----- DATA LINES
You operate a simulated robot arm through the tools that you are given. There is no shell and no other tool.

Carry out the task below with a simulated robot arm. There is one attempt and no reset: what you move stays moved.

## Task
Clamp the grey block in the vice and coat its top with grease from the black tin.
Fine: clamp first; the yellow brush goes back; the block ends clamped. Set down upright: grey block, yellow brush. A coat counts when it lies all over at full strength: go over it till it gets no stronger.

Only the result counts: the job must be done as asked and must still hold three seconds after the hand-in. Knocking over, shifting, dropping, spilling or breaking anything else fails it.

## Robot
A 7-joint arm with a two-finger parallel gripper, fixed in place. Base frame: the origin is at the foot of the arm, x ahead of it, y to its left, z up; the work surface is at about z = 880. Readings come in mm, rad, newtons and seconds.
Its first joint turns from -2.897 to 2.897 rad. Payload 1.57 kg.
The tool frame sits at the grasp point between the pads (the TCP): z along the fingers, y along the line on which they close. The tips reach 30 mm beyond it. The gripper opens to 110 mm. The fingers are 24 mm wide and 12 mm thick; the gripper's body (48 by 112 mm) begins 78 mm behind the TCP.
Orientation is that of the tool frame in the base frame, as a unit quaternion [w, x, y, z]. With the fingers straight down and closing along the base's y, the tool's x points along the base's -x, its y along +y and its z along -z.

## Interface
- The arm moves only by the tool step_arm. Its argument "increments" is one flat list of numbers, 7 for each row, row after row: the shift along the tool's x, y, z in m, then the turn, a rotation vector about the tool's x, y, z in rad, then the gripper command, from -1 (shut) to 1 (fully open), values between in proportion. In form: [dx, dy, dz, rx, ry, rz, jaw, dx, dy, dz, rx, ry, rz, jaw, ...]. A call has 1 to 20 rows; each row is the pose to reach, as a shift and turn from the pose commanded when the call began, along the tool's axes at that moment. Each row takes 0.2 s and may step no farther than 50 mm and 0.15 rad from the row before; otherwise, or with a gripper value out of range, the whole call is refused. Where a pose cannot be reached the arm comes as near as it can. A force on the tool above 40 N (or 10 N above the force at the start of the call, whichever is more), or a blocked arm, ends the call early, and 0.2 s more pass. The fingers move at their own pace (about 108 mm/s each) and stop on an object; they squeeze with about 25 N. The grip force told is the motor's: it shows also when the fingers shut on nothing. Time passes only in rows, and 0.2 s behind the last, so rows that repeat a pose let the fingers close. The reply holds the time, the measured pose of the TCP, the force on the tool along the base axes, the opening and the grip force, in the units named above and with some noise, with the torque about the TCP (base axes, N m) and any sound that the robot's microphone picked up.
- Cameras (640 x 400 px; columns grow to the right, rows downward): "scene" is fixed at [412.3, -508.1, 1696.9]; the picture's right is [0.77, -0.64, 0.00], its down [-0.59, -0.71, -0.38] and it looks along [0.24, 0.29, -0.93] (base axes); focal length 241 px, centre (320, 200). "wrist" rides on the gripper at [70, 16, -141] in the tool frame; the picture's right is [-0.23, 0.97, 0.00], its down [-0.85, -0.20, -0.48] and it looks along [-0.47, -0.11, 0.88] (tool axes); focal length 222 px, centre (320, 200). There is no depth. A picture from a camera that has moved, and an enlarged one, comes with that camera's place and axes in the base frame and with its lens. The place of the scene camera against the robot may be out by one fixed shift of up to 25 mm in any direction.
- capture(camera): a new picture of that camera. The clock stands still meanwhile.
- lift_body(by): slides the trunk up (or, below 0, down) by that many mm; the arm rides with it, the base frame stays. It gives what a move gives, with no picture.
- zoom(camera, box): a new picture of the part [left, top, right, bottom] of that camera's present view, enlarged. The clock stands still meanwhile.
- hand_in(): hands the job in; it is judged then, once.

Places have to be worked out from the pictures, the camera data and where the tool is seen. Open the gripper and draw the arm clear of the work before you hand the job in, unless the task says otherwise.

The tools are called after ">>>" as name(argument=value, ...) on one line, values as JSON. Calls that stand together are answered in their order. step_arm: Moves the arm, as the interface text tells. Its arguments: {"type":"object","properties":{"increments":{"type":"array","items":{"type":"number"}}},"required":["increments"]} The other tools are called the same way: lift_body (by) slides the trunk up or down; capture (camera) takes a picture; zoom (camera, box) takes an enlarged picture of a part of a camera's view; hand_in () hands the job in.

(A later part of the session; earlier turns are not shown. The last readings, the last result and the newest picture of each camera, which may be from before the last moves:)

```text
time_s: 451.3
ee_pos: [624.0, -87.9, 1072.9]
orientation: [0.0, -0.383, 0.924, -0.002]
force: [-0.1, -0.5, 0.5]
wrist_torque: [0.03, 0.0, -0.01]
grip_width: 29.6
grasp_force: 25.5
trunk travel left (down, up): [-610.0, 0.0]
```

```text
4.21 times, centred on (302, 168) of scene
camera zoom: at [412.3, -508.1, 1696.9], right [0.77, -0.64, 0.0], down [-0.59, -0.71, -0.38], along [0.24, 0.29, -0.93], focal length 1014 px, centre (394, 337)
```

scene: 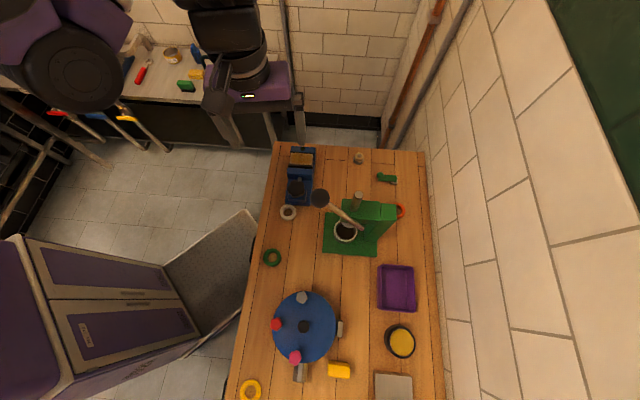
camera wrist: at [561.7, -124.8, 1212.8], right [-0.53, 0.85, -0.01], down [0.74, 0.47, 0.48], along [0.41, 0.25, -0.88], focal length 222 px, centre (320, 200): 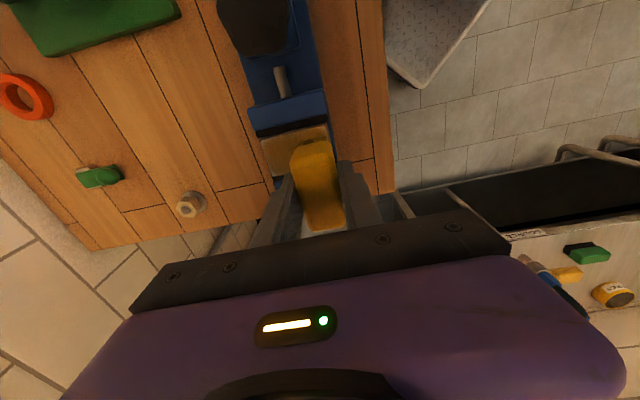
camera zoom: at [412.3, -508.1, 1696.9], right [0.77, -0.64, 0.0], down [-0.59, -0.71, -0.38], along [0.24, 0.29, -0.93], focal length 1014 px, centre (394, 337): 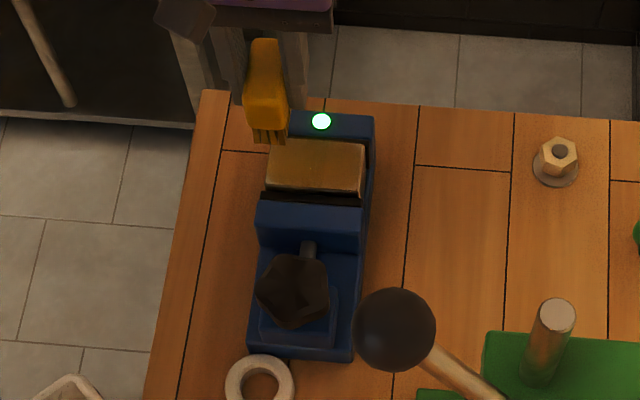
----------
_TASK DESCRIPTION_:
Quote the full listing above word for word; exclude every picture from the copy.

_RESULT_:
You operate a simulated robot arm through the tools that you are given. There is no shell and no other tool.

Carry out the task below with a simulated robot arm. There is one attempt and no reset: what you move stays moved.

## Task
Clamp the grey block in the vice and coat its top with grease from the black tin.
Fine: clamp first; the yellow brush goes back; the block ends clamped. Set down upright: grey block, yellow brush. A coat counts when it lies all over at full strength: go over it till it gets no stronger.

Only the result counts: the job must be done as asked and must still hold three seconds after the hand-in. Knocking over, shifting, dropping, spilling or breaking anything else fails it.

## Robot
A 7-joint arm with a two-finger parallel gripper, fixed in place. Base frame: the origin is at the foot of the arm, x ahead of it, y to its left, z up; the work surface is at about z = 880. Readings come in mm, rad, newtons and seconds.
Its first joint turns from -2.897 to 2.897 rad. Payload 1.57 kg.
The tool frame sits at the grasp point between the pads (the TCP): z along the fingers, y along the line on which they close. The tips reach 30 mm beyond it. The gripper opens to 110 mm. The fingers are 24 mm wide and 12 mm thick; the gripper's body (48 by 112 mm) begins 78 mm behind the TCP.
Orientation is that of the tool frame in the base frame, as a unit quaternion [w, x, y, z]. With the fingers straight down and closing along the base's y, the tool's x points along the base's -x, its y along +y and its z along -z.

## Interface
- The arm moves only by the tool step_arm. Its argument "increments" is one flat list of numbers, 7 for each row, row after row: the shift along the tool's x, y, z in m, then the turn, a rotation vector about the tool's x, y, z in rad, then the gripper command, from -1 (shut) to 1 (fully open), values between in proportion. In form: [dx, dy, dz, rx, ry, rz, jaw, dx, dy, dz, rx, ry, rz, jaw, ...]. A call has 1 to 20 rows; each row is the pose to reach, as a shift and turn from the pose commanded when the call began, along the tool's axes at that moment. Each row takes 0.2 s and may step no farther than 50 mm and 0.15 rad from the row before; otherwise, or with a gripper value out of range, the whole call is refused. Where a pose cannot be reached the arm comes as near as it can. A force on the tool above 40 N (or 10 N above the force at the start of the call, whichever is more), or a blocked arm, ends the call early, and 0.2 s more pass. The fingers move at their own pace (about 108 mm/s each) and stop on an object; they squeeze with about 25 N. The grip force told is the motor's: it shows also when the fingers shut on nothing. Time passes only in rows, and 0.2 s behind the last, so rows that repeat a pose let the fingers close. The reply holds the time, the measured pose of the TCP, the force on the tool along the base axes, the opening and the grip force, in the units named above and with some noise, with the torque about the TCP (base axes, N m) and any sound that the robot's microphone picked up.
- Cameras (640 x 400 px; columns grow to the right, rows downward): "scene" is fixed at [412.3, -508.1, 1696.9]; the picture's right is [0.77, -0.64, 0.00], its down [-0.59, -0.71, -0.38] and it looks along [0.24, 0.29, -0.93] (base axes); focal length 241 px, centre (320, 200). "wrist" rides on the gripper at [70, 16, -141] in the tool frame; the picture's right is [-0.23, 0.97, 0.00], its down [-0.85, -0.20, -0.48] and it looks along [-0.47, -0.11, 0.88] (tool axes); focal length 222 px, centre (320, 200). There is no depth. A picture from a camera that has moved, and an enlarged one, comes with that camera's place and axes in the base frame and with its lens. The place of the scene camera against the robot may be out by one fixed shift of up to 25 mm in any direction.
- capture(camera): a new picture of that camera. The clock stands still meanwhile.
- lift_body(by): slides the trunk up (or, below 0, down) by that many mm; the arm rides with it, the base frame stays. It gives what a move gives, with no picture.
- zoom(camera, box): a new picture of the part [left, top, right, bottom] of that camera's present view, enlarged. The clock stands still meanwhile.
- hand_in(): hands the job in; it is judged then, once.

Places have to be worked out from the pictures, the camera data and where the tool is seen. Open the gripper and draw the arm clear of the work before you hand the job in, unless the task says otherwise.

The tools are called after ">>>" as name(argument=value, ...) on one line, values as JSON. Calls that stand together are answered in their order. step_arm: Moves the arm, as the interface text tells. Its arguments: {"type":"object","properties":{"increments":{"type":"array","items":{"type":"number"}}},"required":["increments"]} The other tools are called the same way: lift_body (by) slides the trunk up or down; capture (camera) takes a picture; zoom (camera, box) takes an enlarged picture of a part of a camera's view; hand_in () hands the job in.

(A later part of the session; earlier turns are not shown. The last readings, the last result and the newest picture of each camera, which may be from before the last moves:)

```text
time_s: 451.3
ee_pos: [624.0, -87.9, 1072.9]
orientation: [0.0, -0.383, 0.924, -0.002]
force: [-0.1, -0.5, 0.5]
wrist_torque: [0.03, 0.0, -0.01]
grip_width: 29.6
grasp_force: 25.5
trunk travel left (down, up): [-610.0, 0.0]
```

```text
4.21 times, centred on (302, 168) of scene
camera zoom: at [412.3, -508.1, 1696.9], right [0.77, -0.64, 0.0], down [-0.59, -0.71, -0.38], along [0.24, 0.29, -0.93], focal length 1014 px, centre (394, 337)
```

scene: 
camera wrist: at [561.7, -124.8, 1212.8], right [-0.53, 0.85, -0.01], down [0.74, 0.47, 0.48], along [0.41, 0.25, -0.88], focal length 222 px, centre (320, 200): 
camera zoom: at [412.3, -508.1, 1696.9], right [0.77, -0.64, 0.0], down [-0.59, -0.71, -0.38], along [0.24, 0.29, -0.93], focal length 1014 px, centre (394, 337): 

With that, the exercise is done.